For instance “I feel annoyed when you rearrange my books as per author, because I prefer to have them arranged as per genre.” Or “I feel irritated when you do not put the wet towel out to dry after your bath.” Or “I feel unloved when you criticize me in front of my friends.” Or “I feel exasperated when you ask for my opinion and then do the exact opposite of what I suggested.

There will be more than one emotion that bothers you and you should make a note of all of them. You can add more sentences later when they occur to you, so don’t worry if you don’t get them all in the first shot. 

Move on to healing.
Start with forgiveness. 

The mere fact that the relationship is tearing a hole in the fabric of your life means that you associate strong, negative emotions with this person. These emotions are what you need to deal with and release into a blanket of forgiveness. 

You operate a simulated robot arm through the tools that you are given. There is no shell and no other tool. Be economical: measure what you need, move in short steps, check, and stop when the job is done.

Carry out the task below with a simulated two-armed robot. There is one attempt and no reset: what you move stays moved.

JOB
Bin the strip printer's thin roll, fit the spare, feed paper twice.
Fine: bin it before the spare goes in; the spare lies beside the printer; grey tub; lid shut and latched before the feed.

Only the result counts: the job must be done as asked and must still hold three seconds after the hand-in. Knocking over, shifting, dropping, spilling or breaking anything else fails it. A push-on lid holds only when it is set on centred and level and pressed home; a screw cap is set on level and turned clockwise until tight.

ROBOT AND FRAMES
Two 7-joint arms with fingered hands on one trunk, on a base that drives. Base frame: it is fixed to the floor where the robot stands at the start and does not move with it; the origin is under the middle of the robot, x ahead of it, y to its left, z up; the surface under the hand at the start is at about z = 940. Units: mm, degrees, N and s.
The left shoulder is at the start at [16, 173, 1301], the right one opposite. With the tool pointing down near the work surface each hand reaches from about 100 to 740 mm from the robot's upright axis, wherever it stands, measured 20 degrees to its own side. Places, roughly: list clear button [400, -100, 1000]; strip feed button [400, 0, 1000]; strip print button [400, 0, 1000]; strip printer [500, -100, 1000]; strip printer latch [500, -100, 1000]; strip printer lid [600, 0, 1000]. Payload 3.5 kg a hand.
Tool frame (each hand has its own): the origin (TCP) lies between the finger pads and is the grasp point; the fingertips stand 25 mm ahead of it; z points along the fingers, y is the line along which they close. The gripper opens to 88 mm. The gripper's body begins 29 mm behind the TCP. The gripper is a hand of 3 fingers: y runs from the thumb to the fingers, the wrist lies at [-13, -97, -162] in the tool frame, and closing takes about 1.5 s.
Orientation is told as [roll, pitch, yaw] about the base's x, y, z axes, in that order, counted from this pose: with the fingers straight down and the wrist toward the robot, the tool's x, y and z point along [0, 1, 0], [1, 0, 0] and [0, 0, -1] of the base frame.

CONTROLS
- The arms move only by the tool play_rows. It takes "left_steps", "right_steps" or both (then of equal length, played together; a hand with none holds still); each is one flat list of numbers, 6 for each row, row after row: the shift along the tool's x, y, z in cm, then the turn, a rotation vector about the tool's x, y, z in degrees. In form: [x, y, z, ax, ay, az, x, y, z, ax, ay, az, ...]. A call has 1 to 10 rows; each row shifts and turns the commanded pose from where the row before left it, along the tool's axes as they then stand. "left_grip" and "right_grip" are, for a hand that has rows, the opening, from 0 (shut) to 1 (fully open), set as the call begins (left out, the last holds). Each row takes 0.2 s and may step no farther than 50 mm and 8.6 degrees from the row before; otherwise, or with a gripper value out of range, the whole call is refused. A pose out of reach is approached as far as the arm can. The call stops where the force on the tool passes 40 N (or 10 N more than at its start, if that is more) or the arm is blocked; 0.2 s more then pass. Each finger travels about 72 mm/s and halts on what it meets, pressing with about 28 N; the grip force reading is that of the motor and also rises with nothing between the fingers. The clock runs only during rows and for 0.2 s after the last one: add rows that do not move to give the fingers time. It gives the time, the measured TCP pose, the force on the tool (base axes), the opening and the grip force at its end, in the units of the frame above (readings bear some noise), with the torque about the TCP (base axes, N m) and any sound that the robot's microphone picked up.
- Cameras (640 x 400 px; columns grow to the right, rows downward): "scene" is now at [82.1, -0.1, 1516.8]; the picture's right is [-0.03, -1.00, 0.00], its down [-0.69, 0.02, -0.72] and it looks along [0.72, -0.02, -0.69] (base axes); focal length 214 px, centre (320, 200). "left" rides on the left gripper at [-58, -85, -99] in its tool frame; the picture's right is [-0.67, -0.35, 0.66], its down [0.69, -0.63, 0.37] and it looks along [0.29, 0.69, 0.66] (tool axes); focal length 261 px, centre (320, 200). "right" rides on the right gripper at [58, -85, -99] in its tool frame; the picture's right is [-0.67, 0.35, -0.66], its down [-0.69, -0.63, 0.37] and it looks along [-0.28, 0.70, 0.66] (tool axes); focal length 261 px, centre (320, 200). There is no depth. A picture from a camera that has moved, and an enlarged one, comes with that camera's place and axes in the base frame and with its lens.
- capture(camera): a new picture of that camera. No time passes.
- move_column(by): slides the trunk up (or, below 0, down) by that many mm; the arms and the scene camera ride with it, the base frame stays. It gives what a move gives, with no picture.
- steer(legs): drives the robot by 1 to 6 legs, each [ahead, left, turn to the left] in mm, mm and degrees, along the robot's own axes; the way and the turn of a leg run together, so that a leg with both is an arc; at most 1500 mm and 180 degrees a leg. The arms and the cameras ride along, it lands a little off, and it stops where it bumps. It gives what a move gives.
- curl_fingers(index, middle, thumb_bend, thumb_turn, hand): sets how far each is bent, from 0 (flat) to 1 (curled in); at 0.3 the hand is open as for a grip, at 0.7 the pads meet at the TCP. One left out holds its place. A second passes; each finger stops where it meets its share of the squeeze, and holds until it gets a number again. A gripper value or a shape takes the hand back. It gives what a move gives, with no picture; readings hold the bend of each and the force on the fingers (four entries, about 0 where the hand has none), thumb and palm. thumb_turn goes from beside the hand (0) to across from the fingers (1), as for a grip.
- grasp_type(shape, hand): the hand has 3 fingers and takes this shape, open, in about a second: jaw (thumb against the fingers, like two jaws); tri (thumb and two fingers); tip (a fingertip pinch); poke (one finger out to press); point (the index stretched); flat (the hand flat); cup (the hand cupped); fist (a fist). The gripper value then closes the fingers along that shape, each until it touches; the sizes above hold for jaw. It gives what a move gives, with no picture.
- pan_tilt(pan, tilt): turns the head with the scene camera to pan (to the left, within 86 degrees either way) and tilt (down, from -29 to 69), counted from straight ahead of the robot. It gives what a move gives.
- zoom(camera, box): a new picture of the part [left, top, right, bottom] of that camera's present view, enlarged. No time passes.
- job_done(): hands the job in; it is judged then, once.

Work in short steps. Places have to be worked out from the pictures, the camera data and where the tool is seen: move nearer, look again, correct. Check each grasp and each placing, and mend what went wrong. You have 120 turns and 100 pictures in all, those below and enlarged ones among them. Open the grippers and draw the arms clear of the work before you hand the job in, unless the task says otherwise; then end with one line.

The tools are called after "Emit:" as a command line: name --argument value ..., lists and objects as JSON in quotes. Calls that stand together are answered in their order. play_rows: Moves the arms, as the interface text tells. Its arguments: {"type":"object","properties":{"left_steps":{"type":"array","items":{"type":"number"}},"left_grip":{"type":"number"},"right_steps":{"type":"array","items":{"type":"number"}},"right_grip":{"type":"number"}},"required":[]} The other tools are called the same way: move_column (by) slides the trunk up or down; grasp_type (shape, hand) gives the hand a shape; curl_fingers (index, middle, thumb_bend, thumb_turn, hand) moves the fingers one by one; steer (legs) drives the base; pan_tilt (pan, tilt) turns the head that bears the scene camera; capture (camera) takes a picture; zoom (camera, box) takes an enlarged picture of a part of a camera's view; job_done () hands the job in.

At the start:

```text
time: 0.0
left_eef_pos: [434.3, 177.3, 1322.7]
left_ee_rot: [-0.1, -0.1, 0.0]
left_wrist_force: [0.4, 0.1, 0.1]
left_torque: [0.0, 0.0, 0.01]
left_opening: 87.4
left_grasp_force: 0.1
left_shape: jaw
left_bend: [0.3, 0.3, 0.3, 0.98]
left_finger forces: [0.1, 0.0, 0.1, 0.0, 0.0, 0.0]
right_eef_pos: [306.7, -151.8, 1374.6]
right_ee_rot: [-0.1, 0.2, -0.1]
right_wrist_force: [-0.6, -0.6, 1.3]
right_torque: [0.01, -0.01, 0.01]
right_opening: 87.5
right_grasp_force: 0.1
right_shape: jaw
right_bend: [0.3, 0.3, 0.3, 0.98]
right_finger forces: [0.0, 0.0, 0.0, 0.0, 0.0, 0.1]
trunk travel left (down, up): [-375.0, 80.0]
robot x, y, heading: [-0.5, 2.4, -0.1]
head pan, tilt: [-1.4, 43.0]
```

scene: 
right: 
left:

Read each statement that you made in your list, and make an affirmation to release the negative emotions associated with the situation and the person. An affirmation is a positive statement that allows your emotions to be released and the situation to be healed. You can make a single sentence your affirmation or choose a collection of them that sound right to you.

For instance here is a combination of various affirmations found in Louise Hay’s book, “Heal Your Body” “I am creating room for lots of love in this relationship. I am free of all irritations and annoyances and feel calm and loving. I forgive myself and (insert the person’s name here) for the past. My mind is cleansed and free to move into the new improved reality of our relationship.”

You can create an affirmation of your own or use this one. Just make sure that you say this affirmation to yourself every single day a minimum of fifty times. Does that seem like too many times? It should not take you more than seven to ten minutes to do so. Surely you can spend that much time to work on healing your relationship? The choice to lead a better life is in your hands.